╭─ SOURCE MATERIAL

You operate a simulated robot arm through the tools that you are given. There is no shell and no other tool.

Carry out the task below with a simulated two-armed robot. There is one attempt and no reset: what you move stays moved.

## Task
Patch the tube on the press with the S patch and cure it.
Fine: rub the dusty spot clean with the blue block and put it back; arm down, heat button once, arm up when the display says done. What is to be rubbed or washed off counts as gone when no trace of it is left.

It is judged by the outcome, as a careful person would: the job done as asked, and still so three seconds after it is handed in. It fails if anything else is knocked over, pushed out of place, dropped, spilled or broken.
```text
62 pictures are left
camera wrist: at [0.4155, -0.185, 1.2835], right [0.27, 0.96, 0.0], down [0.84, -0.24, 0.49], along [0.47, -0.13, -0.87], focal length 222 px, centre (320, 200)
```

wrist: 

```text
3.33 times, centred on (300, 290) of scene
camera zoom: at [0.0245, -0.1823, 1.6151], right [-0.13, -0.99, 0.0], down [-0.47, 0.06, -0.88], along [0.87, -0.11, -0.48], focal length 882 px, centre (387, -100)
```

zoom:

╰─
╭─ SOURCE MATERIAL

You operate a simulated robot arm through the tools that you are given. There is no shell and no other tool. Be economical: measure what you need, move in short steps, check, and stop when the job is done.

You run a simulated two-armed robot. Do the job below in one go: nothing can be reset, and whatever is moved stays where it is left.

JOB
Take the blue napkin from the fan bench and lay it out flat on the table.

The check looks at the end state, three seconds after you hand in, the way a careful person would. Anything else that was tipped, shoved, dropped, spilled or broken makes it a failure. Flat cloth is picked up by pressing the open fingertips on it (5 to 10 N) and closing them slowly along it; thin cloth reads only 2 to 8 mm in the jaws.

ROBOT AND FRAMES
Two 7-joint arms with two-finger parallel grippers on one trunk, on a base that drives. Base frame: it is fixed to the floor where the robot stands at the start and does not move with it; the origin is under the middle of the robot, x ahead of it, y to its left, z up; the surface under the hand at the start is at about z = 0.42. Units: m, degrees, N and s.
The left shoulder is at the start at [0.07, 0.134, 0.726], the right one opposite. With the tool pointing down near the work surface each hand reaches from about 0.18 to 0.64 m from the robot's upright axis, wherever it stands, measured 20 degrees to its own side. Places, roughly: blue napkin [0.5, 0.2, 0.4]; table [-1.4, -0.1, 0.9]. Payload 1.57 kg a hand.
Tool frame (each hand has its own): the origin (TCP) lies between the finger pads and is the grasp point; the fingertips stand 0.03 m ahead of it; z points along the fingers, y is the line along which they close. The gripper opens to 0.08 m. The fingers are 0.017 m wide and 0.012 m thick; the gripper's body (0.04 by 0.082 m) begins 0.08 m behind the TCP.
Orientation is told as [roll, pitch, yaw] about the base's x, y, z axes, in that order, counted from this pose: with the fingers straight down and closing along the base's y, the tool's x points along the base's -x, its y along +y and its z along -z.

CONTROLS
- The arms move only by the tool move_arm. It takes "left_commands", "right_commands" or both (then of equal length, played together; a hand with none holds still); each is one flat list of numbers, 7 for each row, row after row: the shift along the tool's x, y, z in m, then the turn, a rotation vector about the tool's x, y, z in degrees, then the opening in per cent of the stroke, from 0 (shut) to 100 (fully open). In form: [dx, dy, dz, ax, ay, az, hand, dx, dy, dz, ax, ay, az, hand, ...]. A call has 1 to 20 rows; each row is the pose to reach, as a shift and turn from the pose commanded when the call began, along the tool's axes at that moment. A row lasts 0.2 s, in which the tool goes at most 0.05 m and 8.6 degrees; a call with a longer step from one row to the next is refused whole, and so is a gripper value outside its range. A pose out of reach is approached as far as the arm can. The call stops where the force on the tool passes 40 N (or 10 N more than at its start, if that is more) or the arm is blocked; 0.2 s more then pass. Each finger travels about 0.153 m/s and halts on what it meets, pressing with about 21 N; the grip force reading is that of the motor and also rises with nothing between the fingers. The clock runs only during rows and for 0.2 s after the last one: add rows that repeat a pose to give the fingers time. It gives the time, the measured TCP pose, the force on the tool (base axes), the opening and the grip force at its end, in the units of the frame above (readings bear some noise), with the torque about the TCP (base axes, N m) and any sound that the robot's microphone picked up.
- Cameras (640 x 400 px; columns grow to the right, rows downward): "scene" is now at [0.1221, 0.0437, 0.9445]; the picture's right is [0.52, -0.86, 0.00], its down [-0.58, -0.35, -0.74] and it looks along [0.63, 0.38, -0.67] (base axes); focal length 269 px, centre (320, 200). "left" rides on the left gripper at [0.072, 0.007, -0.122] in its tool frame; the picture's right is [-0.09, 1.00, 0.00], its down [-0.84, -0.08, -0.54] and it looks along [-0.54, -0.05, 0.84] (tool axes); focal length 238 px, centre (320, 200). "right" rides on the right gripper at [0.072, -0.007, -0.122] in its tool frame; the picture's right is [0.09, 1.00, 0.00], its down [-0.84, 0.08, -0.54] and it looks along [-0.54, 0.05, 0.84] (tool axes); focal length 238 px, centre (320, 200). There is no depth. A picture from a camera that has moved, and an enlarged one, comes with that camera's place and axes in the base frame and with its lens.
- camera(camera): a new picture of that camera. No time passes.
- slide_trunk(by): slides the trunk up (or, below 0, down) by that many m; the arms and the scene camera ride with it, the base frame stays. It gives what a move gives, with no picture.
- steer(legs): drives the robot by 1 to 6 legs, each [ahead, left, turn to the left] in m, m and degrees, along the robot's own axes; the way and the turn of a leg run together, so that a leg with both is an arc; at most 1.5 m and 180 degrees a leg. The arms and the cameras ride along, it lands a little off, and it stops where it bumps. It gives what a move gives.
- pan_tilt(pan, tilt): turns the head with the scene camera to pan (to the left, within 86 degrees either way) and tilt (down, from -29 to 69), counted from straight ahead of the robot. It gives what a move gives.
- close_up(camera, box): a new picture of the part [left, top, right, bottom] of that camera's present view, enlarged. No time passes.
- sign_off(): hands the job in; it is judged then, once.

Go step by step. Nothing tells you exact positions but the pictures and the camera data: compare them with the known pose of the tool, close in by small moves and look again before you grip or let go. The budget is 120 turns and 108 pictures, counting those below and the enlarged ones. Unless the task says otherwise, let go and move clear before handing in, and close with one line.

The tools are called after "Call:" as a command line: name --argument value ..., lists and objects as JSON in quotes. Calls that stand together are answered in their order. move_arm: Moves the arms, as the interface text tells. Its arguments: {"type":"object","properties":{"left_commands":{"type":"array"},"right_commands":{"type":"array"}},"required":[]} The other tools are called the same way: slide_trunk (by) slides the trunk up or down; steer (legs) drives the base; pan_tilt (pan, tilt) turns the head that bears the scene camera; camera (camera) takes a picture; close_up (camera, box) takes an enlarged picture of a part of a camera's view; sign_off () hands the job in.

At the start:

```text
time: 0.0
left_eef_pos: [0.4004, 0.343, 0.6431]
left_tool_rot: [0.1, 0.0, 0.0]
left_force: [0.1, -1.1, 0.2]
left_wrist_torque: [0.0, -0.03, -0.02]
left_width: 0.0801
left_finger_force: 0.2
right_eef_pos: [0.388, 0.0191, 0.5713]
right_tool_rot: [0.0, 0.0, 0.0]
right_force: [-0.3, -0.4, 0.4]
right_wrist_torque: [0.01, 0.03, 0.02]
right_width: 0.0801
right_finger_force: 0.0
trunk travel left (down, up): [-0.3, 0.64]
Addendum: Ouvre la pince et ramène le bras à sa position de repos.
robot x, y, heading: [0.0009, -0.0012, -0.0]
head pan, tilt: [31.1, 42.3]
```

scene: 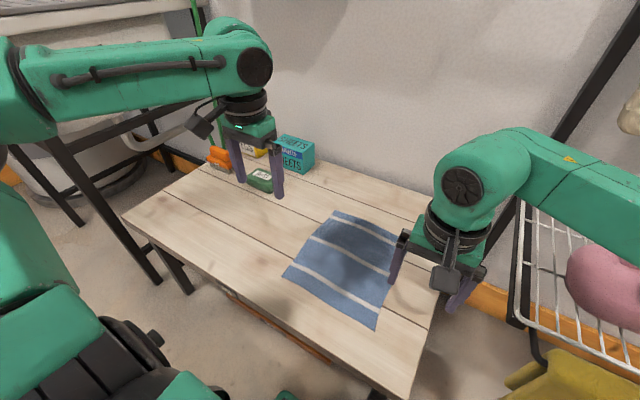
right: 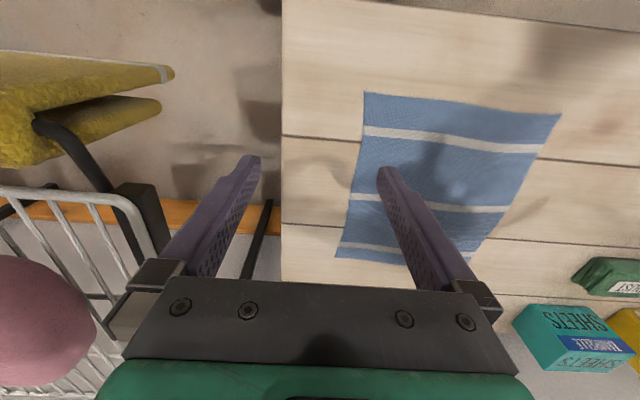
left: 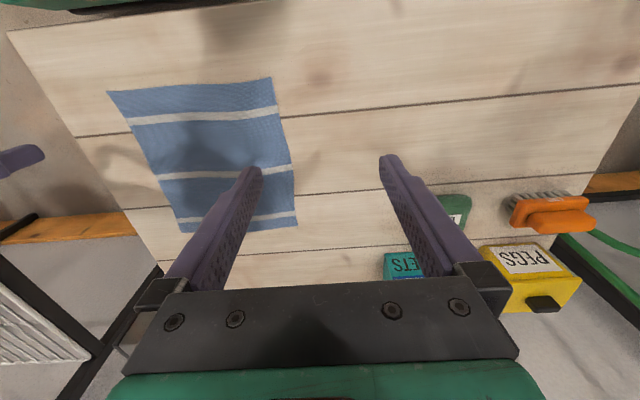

╰─
╭─ SOURCE MATERIAL

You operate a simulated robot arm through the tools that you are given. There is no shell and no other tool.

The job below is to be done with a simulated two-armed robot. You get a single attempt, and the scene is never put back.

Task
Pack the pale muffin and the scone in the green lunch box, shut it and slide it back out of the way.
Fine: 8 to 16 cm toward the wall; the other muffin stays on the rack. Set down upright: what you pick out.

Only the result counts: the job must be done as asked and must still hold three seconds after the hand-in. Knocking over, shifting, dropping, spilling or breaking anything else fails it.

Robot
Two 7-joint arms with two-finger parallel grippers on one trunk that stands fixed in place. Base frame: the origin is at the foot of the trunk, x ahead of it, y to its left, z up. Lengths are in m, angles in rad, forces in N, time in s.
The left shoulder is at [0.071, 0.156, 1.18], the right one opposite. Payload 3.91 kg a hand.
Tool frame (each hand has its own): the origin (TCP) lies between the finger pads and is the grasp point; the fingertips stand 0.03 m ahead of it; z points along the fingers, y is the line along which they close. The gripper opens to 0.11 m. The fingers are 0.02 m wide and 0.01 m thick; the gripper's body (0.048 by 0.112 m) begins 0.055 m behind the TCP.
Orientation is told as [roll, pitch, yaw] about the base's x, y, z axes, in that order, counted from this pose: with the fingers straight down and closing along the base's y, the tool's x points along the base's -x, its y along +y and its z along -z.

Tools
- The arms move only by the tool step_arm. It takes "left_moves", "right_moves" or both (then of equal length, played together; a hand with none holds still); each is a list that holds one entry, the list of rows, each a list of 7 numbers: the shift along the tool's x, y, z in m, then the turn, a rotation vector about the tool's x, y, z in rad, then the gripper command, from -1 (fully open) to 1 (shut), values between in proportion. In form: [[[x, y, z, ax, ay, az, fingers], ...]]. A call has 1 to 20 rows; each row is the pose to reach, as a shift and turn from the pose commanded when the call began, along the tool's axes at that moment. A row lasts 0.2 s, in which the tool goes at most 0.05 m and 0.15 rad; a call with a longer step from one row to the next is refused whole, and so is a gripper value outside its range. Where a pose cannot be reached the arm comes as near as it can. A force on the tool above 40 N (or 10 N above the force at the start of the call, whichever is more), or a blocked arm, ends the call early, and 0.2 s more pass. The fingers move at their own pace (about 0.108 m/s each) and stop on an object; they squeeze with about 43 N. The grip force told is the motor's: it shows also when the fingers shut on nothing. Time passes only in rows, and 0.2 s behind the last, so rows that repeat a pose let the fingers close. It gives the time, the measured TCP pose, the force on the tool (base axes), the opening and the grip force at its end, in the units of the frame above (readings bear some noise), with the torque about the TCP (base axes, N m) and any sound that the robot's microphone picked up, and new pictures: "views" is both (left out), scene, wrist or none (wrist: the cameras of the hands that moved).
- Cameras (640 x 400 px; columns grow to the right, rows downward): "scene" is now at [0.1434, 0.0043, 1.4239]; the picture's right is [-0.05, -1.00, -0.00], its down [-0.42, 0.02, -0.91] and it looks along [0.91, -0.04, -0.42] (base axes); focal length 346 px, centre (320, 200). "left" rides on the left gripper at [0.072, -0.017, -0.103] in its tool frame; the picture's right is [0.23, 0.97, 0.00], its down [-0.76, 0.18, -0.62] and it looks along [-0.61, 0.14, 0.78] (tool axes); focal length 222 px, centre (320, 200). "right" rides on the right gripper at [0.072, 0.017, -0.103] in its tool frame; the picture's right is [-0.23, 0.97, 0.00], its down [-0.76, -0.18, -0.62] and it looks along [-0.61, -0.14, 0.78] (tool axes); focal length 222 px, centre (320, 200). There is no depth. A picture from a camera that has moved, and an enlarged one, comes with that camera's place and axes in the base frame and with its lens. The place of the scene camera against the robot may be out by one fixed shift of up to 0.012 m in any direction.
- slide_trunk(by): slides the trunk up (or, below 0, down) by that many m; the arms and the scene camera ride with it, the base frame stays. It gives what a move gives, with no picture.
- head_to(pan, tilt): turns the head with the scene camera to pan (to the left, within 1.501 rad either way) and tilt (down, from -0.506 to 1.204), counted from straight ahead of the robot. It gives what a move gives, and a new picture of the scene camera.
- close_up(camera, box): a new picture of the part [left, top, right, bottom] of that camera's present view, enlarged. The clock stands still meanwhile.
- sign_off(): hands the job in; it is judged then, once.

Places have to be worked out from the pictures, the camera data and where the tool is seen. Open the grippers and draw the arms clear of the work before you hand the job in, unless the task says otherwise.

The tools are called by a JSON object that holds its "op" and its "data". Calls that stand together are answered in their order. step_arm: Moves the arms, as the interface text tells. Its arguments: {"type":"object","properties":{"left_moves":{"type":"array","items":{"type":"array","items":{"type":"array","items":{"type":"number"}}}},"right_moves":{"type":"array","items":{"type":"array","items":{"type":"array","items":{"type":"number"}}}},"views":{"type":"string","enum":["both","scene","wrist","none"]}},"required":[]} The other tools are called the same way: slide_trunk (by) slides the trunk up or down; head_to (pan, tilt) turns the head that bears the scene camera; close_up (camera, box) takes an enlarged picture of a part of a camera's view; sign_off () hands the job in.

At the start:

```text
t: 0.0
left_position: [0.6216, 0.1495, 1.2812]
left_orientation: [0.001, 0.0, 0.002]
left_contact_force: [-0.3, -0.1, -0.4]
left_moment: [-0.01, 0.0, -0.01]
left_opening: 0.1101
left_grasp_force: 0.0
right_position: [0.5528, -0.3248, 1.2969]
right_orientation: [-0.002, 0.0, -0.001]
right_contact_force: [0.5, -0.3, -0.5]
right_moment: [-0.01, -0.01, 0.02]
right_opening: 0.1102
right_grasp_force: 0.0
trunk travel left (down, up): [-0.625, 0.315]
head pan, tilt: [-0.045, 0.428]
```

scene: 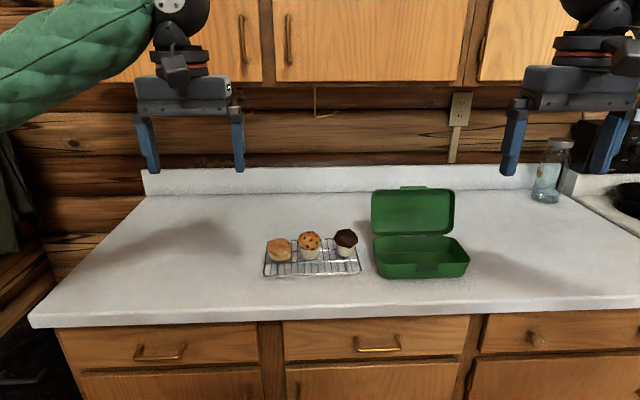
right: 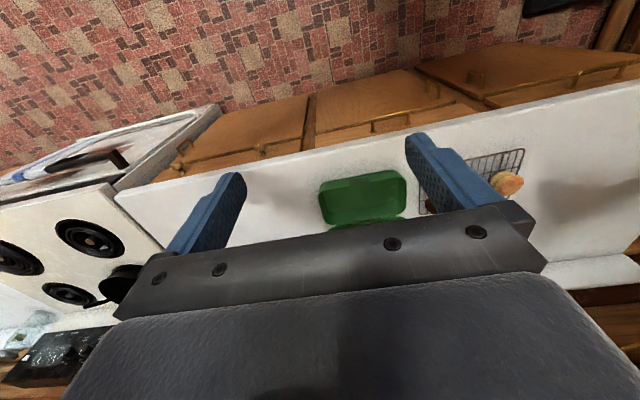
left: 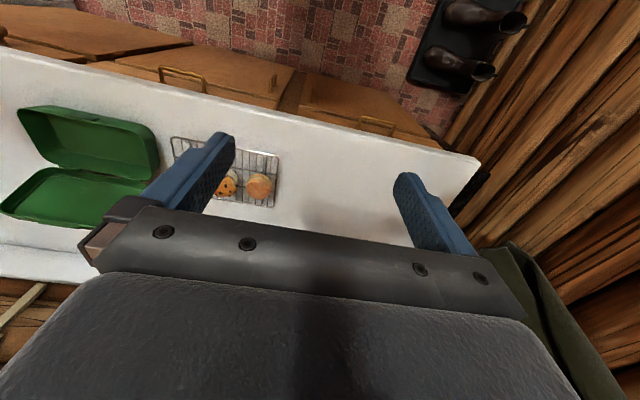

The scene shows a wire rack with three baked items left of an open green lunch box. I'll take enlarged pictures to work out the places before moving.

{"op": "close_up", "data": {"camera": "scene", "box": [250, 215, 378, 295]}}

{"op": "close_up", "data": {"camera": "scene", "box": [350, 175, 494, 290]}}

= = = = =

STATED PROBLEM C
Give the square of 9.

╰─
╭─ SOURCE TEXT

Kennisnet Leerlingzorg Archief
http://www.k e nnisne t.nl/vo/le e rlingzorg/archie f/bijdrage n2003/e e tstoornisse n.htm l
Eetstoornissen - Dr. Martine
F. Delfos
Dr. Martine F. Delfos is psycholoog, schrijfster en docent. Ze schreef verscheidene boeken op het gebied van psychologie en therapeutische kinderboeken. In juli 2002 verscheen haar boek over de behandeling van eetstoornissen, De lijn kwijt. Behandeling van anorexia, boulimia en obesitas, bij uitgeverij swets & Zeitlinger. Voor Kennisnet Leerlingzorg schreef zij onderstaand artikel.
Zit een eetstoornis in je aanleg?! Een kind met een eetstoornis is een grote zorg. Eten moeten we allemaal en het hangt samen met het leven en de dood. Een kind dat niet goed eet, teveel of te weinig, maakt zijn of haar ouders al snel bezorgd. Eet je bordje leeg, is misschien wel een van de meest gehoorde opmerkingen uit je jeugd. Het laat meteen zien dat moeite met eten een gewoon verschijnsel is. Maar er is wel wat meer aan de hand als we over een eetstoornis spreken.

╰─

STATED PROBLEM A
Pull out the sentences of the source text that run from "Kennisnet Leerlingzorg Archief" through "zij onderstaand artikel." and give them unchanged.
STATED PROBLEM B
Nothing beyond the required lines should be retyped: start with the line that contains "Take the blue" and finish with the line that contains "ROBOT AND FRAMES".

RESPONSE A
Kennisnet Leerlingzorg Archief
http://www.k e nnisne t.nl/vo/le e rlingzorg/archie f/bijdrage n2003/e e tstoornisse n.htm l
Eetstoornissen - Dr. Martine
F. Delfos
Dr. Martine F. Delfos is psycholoog, schrijfster en docent. Ze schreef verscheidene boeken op het gebied van psychologie en therapeutische kinderboeken. In juli 2002 verscheen haar boek over de behandeling van eetstoornissen, De lijn kwijt. Behandeling van anorexia, boulimia en obesitas, bij uitgeverij swets & Zeitlinger. Voor Kennisnet Leerlingzorg schreef zij onderstaand artikel.

RESPONSE B
Take the blue napkin from the fan bench and lay it out flat on the table.

The check looks at the end state, three seconds after you hand in, the way a careful person would. Anything else that was tipped, shoved, dropped, spilled or broken makes it a failure. Flat cloth is picked up by pressing the open fingertips on it (5 to 10 N) and closing them slowly along it; thin cloth reads only 2 to 8 mm in the jaws.

ROBOT AND FRAMES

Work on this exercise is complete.